• Saturday, June 15, 2024

UK News

UK to conduct annual English tests for migrant graduates

Nearly 30 university vice-chancellors and the National Indian Students and Alumni Association (NISAU) UK sent letters to 10 Downing Street. (Representative image: iStock)

By: Vibhuti Pathak

The UK government is proposing annual English tests for migrant graduates on the Graduate Route visa. Pending Cabinet approval, this policy aims to tighten the criteria for the visa, which currently allows international students to work in the UK for two years after graduation.

Prime Minister Rishi Sunak is also considering measures to prevent British universities from enrolling foreign students in “low-quality” postgraduate courses. This is part of broader immigration control efforts, with concerns that such courses are being used as a backdoor entry into the UK. Despite a decrease in net immigration from its peak, numbers remain significantly higher than those at the 2019 election.

The Home Office plans to address the issue of recruitment agents placing foreign students in low-paying jobs below the minimum wage, as per the Daily Mail. A government source informed The Sun that the revised scheme aims to attract only the “best and brightest” to the UK.

Potential rule changes could face opposition from senior Cabinet ministers and universities, which rely heavily on the higher fees paid by international students. Chancellor Jeremy Hunt noted that current changes to immigration rules are already reducing immigration, implying that further restrictions on student numbers may be unnecessary.

Education Secretary Gillian Keegan opposes banning foreign students from lower-quality postgraduate courses, stating, “This can’t all be about PPEs from Oxford.” The Migration Advisory Committee (MAC) recommended continuing the Graduate Route visa scheme, finding no abuse of the post-study work offer. Indians, who accounted for 42 per cent of visas from 2021 to 2023, would be most affected by any restrictions.
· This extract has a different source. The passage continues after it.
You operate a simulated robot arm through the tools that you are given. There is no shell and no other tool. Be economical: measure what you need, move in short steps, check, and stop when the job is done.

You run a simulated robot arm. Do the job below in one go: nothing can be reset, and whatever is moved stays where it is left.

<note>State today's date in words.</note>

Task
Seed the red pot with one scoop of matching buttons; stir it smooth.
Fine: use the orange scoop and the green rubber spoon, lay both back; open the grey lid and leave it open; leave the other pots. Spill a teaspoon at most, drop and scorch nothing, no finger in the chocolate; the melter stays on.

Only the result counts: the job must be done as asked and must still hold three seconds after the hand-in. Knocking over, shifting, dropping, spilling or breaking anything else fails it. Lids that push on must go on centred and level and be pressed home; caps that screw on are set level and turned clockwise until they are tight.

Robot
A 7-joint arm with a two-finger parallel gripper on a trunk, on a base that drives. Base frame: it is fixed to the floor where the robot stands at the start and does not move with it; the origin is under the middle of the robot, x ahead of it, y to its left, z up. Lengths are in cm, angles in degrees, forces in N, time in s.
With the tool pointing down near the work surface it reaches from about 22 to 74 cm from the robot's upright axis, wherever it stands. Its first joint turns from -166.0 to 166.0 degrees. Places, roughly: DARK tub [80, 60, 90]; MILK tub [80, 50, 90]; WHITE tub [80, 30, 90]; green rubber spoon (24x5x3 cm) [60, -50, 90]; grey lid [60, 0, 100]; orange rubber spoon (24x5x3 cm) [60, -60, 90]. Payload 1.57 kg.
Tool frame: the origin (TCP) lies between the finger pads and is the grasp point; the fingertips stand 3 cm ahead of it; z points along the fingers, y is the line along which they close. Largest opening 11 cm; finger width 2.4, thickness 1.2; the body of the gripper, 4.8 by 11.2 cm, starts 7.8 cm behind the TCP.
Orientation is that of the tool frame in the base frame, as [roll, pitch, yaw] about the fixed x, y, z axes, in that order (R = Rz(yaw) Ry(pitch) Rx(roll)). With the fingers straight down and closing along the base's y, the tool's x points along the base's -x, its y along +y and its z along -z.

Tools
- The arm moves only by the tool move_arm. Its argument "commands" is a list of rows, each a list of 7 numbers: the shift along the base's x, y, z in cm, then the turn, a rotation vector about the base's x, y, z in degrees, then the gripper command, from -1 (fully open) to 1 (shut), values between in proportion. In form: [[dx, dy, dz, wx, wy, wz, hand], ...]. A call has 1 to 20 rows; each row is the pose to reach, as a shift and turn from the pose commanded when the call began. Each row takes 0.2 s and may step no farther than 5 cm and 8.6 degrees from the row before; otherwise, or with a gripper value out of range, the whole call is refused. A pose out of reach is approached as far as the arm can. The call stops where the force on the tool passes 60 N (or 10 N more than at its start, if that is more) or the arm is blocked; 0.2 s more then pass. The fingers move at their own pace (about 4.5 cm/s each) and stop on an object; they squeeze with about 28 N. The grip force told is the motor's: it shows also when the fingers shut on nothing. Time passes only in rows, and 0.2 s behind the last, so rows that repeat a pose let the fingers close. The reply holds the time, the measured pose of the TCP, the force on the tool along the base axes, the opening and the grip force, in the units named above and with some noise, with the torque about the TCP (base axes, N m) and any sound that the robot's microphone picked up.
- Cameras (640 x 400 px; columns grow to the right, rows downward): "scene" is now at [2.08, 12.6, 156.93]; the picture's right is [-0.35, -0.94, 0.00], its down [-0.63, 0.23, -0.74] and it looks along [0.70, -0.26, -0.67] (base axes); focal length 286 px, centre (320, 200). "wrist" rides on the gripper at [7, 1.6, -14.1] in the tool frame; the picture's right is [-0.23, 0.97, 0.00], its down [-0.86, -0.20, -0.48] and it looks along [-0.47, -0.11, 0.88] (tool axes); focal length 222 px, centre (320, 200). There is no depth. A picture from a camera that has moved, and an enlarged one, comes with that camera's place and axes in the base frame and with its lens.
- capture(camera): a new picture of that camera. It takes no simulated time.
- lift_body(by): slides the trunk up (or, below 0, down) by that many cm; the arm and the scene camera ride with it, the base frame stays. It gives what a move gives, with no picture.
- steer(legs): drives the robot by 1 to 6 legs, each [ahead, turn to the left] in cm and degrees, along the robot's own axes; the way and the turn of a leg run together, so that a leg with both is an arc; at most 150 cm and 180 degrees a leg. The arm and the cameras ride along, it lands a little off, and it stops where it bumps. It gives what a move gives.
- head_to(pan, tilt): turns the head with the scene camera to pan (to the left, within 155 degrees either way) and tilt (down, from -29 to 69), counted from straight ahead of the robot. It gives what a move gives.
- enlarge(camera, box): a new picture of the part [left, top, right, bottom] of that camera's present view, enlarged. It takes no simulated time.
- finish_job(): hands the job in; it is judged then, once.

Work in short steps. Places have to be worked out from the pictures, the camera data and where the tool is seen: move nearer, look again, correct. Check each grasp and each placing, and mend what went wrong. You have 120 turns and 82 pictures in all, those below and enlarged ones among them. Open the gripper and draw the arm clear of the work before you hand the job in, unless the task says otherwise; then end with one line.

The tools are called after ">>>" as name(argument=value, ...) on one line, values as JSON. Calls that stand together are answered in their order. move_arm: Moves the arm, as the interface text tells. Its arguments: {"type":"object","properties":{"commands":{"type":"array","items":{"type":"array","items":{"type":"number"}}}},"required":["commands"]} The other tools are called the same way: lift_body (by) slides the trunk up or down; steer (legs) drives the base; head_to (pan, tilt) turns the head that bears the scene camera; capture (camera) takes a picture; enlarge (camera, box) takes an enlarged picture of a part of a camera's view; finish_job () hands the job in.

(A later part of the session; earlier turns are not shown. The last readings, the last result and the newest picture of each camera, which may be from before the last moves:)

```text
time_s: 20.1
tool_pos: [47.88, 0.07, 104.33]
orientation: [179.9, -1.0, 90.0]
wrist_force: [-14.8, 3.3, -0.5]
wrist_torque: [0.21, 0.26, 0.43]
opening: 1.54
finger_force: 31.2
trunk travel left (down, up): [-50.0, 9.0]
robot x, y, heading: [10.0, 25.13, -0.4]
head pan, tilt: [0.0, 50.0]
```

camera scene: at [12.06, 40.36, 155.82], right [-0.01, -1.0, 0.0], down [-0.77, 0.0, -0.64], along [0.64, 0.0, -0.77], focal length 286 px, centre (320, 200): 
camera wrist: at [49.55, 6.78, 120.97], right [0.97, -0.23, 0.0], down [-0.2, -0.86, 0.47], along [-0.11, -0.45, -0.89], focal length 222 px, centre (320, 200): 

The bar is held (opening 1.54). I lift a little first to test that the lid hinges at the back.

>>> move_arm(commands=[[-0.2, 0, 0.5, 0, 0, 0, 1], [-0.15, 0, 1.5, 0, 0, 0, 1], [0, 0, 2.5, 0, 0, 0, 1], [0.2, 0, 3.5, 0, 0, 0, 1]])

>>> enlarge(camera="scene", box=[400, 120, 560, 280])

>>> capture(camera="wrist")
Universities and Indian student groups have urged Sunak to maintain the post-study visa offer. Nearly 30 university vice-chancellors and the National Indian Students and Alumni Association (NISAU) UK highlighted the economic benefits and the role of international students in enhancing the UK’s global educational competitiveness. “The modelling by consultancy London Economics shows that a single cohort has a net economic benefit of GBP 37 billion to the UK economy,” read the NISAU UK letter to Sunak.